▶ **TEXT SEGMENT**:
Dr. John C. Butt, a specialist in forensic pathology, noted that touch stun is a less debilitating mode on the Taser gun and said it wasn't clear how many times it was deployed. He questioned why police would taser a man who was already tied up and face down, and called it a "cruel and unnecessary act."
A media relations officer for the Prince George RCMP detachment said he was not aware of any internal investigation into the officers' actions.
2 comments:
Here is my humble opinion:
The taser is not a stun gun, as it is currently soft sell marketed. Saying that it is a stun gun, when mortality statistics indicate otherwise, is nothing more that many making fraudulent-false and misleading statements.
I looked at the wikipedia site, that talks about http://en.wikipedia.org/wiki/Electric_chair.
Execution by electrocution (usually referred to as the electric chair or simply the chair after its method of implementation) is an execution method originating in the United States in which the person being put to death is strapped to a specially built wooden chair and electrocuted through electrodes placed on the body. This execution method has been used only in the United States and, for a period of several decades,[1] in the Philippines (its first use there in 1924, last in 1976). The electric chair has become a symbol of the death penalty; however, its use is in decline.

▶ **THINGS TO DO**:
(A) Could you quote the text segment from "A media relations" up to and including "talks about http://en.wikipedia.org/wiki/Electric_chair."?
(B) Write the next part of the text segment, the one that starts with "Dr. John C.".

▶ **INFORMATION SUPPLIED**:
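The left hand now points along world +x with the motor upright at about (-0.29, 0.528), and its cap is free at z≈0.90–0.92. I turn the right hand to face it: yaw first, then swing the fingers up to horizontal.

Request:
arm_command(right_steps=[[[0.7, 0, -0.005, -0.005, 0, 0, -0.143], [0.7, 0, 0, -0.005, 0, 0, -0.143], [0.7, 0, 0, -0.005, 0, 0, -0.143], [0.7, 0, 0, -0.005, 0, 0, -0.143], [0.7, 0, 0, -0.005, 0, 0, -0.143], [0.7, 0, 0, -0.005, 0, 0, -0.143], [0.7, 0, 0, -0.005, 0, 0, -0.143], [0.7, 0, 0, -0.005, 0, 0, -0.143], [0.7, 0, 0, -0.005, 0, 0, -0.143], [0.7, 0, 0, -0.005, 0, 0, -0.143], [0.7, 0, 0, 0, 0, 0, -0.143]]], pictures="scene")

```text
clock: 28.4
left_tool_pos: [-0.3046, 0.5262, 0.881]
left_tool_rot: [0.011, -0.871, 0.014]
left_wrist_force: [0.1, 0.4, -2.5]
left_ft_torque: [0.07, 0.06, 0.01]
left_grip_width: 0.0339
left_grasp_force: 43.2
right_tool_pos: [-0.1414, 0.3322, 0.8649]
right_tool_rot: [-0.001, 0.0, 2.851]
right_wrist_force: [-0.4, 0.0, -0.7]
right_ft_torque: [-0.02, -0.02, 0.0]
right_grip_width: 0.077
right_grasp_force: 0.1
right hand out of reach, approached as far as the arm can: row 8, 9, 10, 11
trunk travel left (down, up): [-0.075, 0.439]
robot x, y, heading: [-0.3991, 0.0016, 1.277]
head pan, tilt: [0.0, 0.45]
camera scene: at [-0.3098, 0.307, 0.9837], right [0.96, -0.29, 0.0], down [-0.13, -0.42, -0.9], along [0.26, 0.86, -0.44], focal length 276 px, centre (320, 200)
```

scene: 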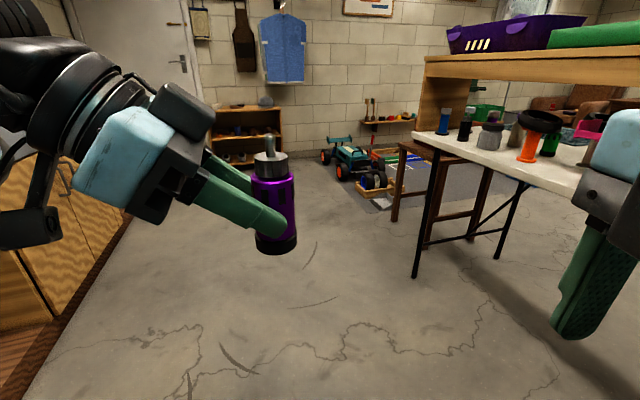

▶ **RESPONSES FOR EACH TASK**:
(A)
A media relations officer for the Prince George RCMP detachment said he was not aware of any internal investigation into the officers' actions.
2 comments:
Here is my humble opinion:
The taser is not a stun gun, as it is currently soft sell marketed. Saying that it is a stun gun, when mortality statistics indicate otherwise, is nothing more that many making fraudulent-false and misleading statements.
I looked at the wikipedia site, that talks about http://en.wikipedia.org/wiki/Electric_chair.

(B)
Historically, once the person was attached to the chair, various cycles (differing in voltage and duration) of alternating current would be passed through the condemned's body, in order to fatally damage the internal organs (including the brain). The first jolt of electrical current was designed to cause immediate unconsciousness and brain death; the second one was designed to cause fatal damage to the vital organs. Death was frequently caused by electrical overstimulation of the heart.
After reading this, it became clear to me that the Taser is a modernized version of the unpopular electric chair, marketed by Americans. With the first Taser death, this was established.
Now Amnesty International states:
16 December 2008
Media Release
USA: Safety of Tasers questioned as death toll hits 334-mark
http://www.amnesty.ca/resource_centre/news/view.php?load=arcview&article=4543&c=Resource+Centre+News
This portable modified electric chair is undermining rule of law, due process of law, and instilling terror on all.
It takes longer to complete an esthetics course than it does to become an RCMP. I am told that RCMP cadets receive approximately five months of training. They get guns, whereas in some countries guns are not issued, and reason prevails.
With a portable electric chair, there is no need for charges, prosecutors, lawyers, judiciary, jail and prison guards, all support staff, etc., and this ought to be a concern to everyone. All of the above have been usurped. The police have bypassed the entire justice system and become a law unto themselves; accuser, prosecutor, Judge, jury, and Executioners.
With the Taser, have the Americans duped-pulled a fast one on the RCMP, and they knowingly bought it with taxpayers dollars? This brings blood-guilt upon all. Has the death-penalty has been resurrected in Canada, by a special interest group, without legislation?
Birth condemns no one to heed the will of evil, and I wonder where this societal insanity will end, when I view www.taser.com . They are now offering even more abominations.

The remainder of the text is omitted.